* DOCUMENT SECTION *
***
In Ihrem Buch sprechen Sie sich auch dezidiert gegen die „Übertheoretisierung“ des Holocausts aus. Sind Sie gegen historische Theorie?
Nein, überhaupt nicht. Ich denke nur, dass, aus historisch bedingten Gründen, das Theoretisieren des Holocausts den empirischen Beschreibungen zuvorgekommen ist. Jemand wie Hannah Ahrendt, die ich übrigens ungemein bewundere, hat Europa zu einem bestimmten Zeitpunkt verlassen. Ihr Vergleich zwischen Deutschland und der Sowjetunion funktioniert besser für die Jahre, bevor sie Europa verließ. Ein Großteil der Theoretiker des Holocausts ist deutsch-jüdischer Herkunft und hat die dreißiger Jahre in Deutschland erlebt. Treblinka ist weniger real für sie als die Reichskristallnacht. Ein anderer historischer Zufall, der die uns vorliegenden Theorien des Holocausts verzerrt, ist der Kalte Krieg. Er rechtfertigte bestimmte Vergleiche und führte gleichzeitig dazu, bestimmte Umstände außer Acht zu lassen. Ich versuche, eine robuste und vertretbare Beschreibung der Ereignisse dieser Zeit zu liefern. Nicht, weil ich denke, niemand sollte darüber theoretisieren, sondern weil ich denke, dass wir unsere Theorie auf der Basis dessen entwickeln sollten, was historisch korrekt ist. Wir alle sind der Meinung, dass das die bedeutsamsten Ereignisse des vergangenen Jahrhunderts waren. Deshalb sollten wir uns bemühen, sie richtig zu beschreiben, bevor wir Theorien darüber entwickeln.
***
* MATERIAL FOR THE TASK *
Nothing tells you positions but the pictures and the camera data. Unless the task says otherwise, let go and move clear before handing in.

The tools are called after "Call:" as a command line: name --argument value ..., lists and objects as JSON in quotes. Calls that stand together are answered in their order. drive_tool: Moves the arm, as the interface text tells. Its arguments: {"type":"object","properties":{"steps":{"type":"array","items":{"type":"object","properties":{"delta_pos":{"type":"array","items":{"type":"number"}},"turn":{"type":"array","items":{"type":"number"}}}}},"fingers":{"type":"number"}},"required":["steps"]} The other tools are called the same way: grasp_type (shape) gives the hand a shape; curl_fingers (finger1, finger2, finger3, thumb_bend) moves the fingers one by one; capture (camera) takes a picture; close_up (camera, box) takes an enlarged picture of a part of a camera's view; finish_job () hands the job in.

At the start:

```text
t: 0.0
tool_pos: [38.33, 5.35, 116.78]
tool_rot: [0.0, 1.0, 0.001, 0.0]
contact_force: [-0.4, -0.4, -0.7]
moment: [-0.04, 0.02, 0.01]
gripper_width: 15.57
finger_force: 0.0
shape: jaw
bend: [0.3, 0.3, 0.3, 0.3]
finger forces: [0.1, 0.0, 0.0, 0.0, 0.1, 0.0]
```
***
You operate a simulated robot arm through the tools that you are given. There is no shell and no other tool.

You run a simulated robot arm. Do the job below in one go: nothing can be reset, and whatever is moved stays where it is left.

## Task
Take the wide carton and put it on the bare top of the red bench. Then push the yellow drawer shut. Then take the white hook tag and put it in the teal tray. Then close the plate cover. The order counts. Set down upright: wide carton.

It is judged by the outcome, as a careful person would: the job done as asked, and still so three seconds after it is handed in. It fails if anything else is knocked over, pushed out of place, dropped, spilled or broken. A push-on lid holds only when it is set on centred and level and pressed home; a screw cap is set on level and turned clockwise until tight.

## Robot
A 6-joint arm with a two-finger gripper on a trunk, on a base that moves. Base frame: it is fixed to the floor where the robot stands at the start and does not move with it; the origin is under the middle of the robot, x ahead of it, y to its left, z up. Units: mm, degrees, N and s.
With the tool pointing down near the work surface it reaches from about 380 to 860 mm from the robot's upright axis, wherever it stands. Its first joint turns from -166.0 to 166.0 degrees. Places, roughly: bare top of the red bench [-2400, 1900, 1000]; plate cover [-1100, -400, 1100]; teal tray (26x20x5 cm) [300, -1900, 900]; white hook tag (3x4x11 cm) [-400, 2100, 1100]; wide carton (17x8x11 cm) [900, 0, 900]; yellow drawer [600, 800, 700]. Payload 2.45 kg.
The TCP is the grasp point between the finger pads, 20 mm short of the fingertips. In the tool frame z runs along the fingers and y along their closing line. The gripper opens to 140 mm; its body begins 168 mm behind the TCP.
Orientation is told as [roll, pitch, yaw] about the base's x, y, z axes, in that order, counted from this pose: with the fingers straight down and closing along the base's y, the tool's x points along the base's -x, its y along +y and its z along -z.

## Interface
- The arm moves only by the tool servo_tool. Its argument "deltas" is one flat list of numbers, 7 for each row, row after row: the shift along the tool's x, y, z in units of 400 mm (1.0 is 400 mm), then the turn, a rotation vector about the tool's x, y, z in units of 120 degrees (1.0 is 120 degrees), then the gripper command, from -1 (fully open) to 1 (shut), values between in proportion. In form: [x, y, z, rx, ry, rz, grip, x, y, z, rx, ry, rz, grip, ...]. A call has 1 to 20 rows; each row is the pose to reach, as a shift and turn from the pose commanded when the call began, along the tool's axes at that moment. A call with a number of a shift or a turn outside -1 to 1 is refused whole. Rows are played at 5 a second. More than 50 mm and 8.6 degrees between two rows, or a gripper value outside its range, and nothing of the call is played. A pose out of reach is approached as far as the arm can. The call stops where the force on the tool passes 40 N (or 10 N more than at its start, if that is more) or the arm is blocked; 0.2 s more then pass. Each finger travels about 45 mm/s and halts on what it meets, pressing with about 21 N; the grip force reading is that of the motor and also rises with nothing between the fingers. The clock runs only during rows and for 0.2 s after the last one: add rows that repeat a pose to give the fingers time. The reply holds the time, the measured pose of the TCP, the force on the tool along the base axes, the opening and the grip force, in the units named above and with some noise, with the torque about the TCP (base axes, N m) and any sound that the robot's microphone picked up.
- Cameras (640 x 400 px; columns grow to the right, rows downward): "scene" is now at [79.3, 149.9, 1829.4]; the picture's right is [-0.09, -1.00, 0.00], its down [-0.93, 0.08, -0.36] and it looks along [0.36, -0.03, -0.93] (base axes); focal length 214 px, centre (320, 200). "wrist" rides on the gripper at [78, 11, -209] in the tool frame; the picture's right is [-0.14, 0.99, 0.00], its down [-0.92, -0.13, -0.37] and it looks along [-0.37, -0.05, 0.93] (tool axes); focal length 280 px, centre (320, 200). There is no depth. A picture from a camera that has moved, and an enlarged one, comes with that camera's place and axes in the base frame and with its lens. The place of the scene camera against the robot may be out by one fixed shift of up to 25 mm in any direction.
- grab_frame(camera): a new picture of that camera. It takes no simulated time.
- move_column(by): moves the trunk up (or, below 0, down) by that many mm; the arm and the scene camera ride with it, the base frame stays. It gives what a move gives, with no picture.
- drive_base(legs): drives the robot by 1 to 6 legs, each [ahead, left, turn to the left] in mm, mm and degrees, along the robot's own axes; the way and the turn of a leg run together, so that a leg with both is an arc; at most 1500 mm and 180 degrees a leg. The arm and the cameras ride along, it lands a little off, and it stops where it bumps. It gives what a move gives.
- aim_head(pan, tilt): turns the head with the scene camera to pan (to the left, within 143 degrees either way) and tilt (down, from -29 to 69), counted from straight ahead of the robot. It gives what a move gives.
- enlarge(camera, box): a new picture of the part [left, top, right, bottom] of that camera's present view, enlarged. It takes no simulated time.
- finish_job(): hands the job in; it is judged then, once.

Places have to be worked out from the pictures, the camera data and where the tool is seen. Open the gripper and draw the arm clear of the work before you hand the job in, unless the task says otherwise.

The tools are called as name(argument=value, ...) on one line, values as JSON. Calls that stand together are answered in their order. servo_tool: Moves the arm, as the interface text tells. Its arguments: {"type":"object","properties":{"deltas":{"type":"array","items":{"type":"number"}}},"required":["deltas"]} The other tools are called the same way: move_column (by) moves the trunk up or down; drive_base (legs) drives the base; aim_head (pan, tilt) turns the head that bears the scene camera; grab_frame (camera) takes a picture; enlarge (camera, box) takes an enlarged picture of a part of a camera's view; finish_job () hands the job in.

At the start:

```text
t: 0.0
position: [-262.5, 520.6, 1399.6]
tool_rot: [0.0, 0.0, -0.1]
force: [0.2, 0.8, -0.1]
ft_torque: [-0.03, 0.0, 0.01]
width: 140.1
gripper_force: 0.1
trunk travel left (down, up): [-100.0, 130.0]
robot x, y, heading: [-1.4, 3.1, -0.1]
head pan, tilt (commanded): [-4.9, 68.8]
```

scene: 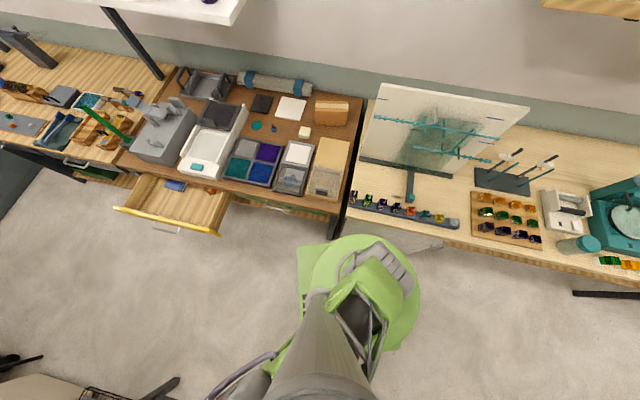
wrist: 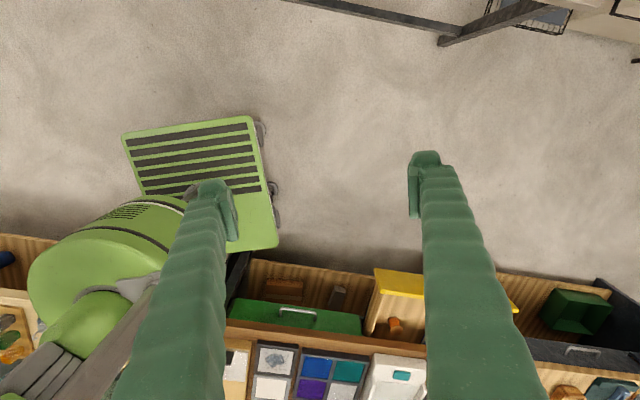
***
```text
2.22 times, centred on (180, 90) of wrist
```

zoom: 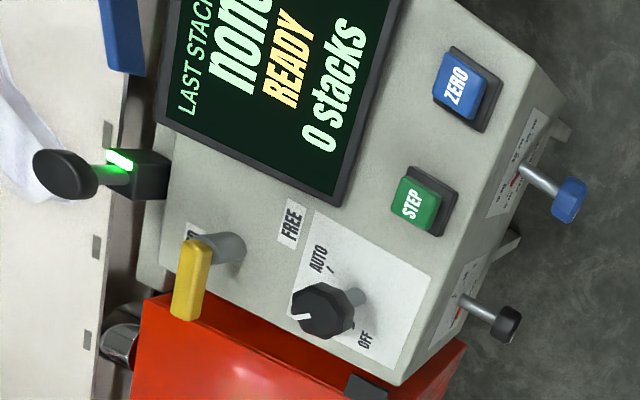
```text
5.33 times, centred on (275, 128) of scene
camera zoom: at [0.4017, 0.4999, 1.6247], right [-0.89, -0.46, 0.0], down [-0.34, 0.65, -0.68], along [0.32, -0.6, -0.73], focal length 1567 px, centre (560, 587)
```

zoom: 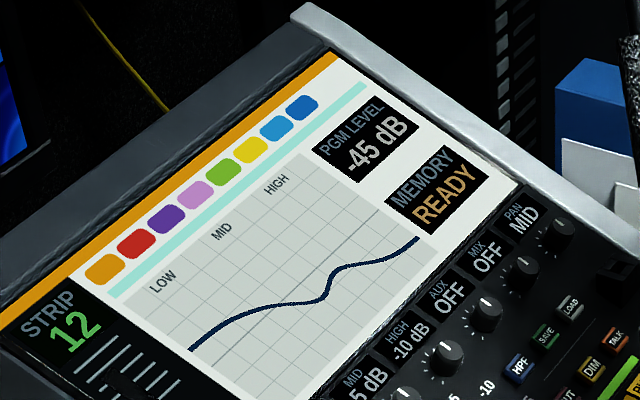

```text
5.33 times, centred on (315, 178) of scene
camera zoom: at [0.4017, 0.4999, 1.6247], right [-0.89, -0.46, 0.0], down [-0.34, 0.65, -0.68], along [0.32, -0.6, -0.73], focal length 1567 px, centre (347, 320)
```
***
* TASK INSTRUCTIONS *
(a) Provide the full wording of the document section, which begins "In Ihrem Buch".
(b) Set down, without any change, only the lines from the line that holds "- Cameras (640" through the line that holds "- grab_frame(camera): a", both lines included.

* RESULTS *
(a)
In Ihrem Buch sprechen Sie sich auch dezidiert gegen die „Übertheoretisierung“ des Holocausts aus. Sind Sie gegen historische Theorie?
Nein, überhaupt nicht. Ich denke nur, dass, aus historisch bedingten Gründen, das Theoretisieren des Holocausts den empirischen Beschreibungen zuvorgekommen ist. Jemand wie Hannah Ahrendt, die ich übrigens ungemein bewundere, hat Europa zu einem bestimmten Zeitpunkt verlassen. Ihr Vergleich zwischen Deutschland und der Sowjetunion funktioniert besser für die Jahre, bevor sie Europa verließ. Ein Großteil der Theoretiker des Holocausts ist deutsch-jüdischer Herkunft und hat die dreißiger Jahre in Deutschland erlebt. Treblinka ist weniger real für sie als die Reichskristallnacht. Ein anderer historischer Zufall, der die uns vorliegenden Theorien des Holocausts verzerrt, ist der Kalte Krieg. Er rechtfertigte bestimmte Vergleiche und führte gleichzeitig dazu, bestimmte Umstände außer Acht zu lassen. Ich versuche, eine robuste und vertretbare Beschreibung der Ereignisse dieser Zeit zu liefern. Nicht, weil ich denke, niemand sollte darüber theoretisieren, sondern weil ich denke, dass wir unsere Theorie auf der Basis dessen entwickeln sollten, was historisch korrekt ist. Wir alle sind der Meinung, dass das die bedeutsamsten Ereignisse des vergangenen Jahrhunderts waren. Deshalb sollten wir uns bemühen, sie richtig zu beschreiben, bevor wir Theorien darüber entwickeln.

(b)
- Cameras (640 x 400 px; columns grow to the right, rows downward): "scene" is now at [79.3, 149.9, 1829.4]; the picture's right is [-0.09, -1.00, 0.00], its down [-0.93, 0.08, -0.36] and it looks along [0.36, -0.03, -0.93] (base axes); focal length 214 px, centre (320, 200). "wrist" rides on the gripper at [78, 11, -209] in the tool frame; the picture's right is [-0.14, 0.99, 0.00], its down [-0.92, -0.13, -0.37] and it looks along [-0.37, -0.05, 0.93] (tool axes); focal length 280 px, centre (320, 200). There is no depth. A picture from a camera that has moved, and an enlarged one, comes with that camera's place and axes in the base frame and with its lens. The place of the scene camera against the robot may be out by one fixed shift of up to 25 mm in any direction.
- grab_frame(camera): a new picture of that camera. It takes no simulated time.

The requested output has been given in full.